Eventually, Bisacre -- a power-of-positive-thinking acolyte -- wants a remarriage empire: conferences, seminars, books, blogs and message boards. The magazine is quarterly for now, but she envisions ramping that up as the national remarriage "community" catches on.
In the meantime, she still has her own family integration to tend to. Psychologists, Bisacre likes to point out, say it takes an average of seven years for families to blend. The Bisacres are on year five and she thinks they're doing swimmingly.
Household affairs are slightly less chaotic now that only three children live at home. But only slightly. On a recent evening, Bisacre strained pasta while talking to her ex-husband on the phone about their children's schedule for the week.
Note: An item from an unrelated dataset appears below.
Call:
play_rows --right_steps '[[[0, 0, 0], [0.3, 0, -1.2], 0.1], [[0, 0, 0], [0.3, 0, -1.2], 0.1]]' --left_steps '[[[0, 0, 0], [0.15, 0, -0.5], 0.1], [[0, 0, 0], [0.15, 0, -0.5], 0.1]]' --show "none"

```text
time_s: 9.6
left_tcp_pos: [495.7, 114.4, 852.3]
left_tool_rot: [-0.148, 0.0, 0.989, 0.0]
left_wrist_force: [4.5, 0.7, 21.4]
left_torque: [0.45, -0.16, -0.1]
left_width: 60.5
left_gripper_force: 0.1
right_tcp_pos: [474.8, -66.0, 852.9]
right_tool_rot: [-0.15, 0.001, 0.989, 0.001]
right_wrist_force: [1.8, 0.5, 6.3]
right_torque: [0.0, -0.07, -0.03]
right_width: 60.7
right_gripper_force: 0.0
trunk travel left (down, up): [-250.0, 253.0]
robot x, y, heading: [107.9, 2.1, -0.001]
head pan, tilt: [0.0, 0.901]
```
Buster yapped mercilessly.
The dogs, the Bisacres sometimes joke, learned to accept each other more quickly than anyone else. It took them a few weeks to work out their differences but the tiny guy fashioned himself into the boss and Hunter plodded along agreeably; they've been pals ever since. She said Buster frequently crawls on top of Hunter and sleeps perched on his mountainous back.
"I think the lesson is with time," Bisacre said. "It just takes time."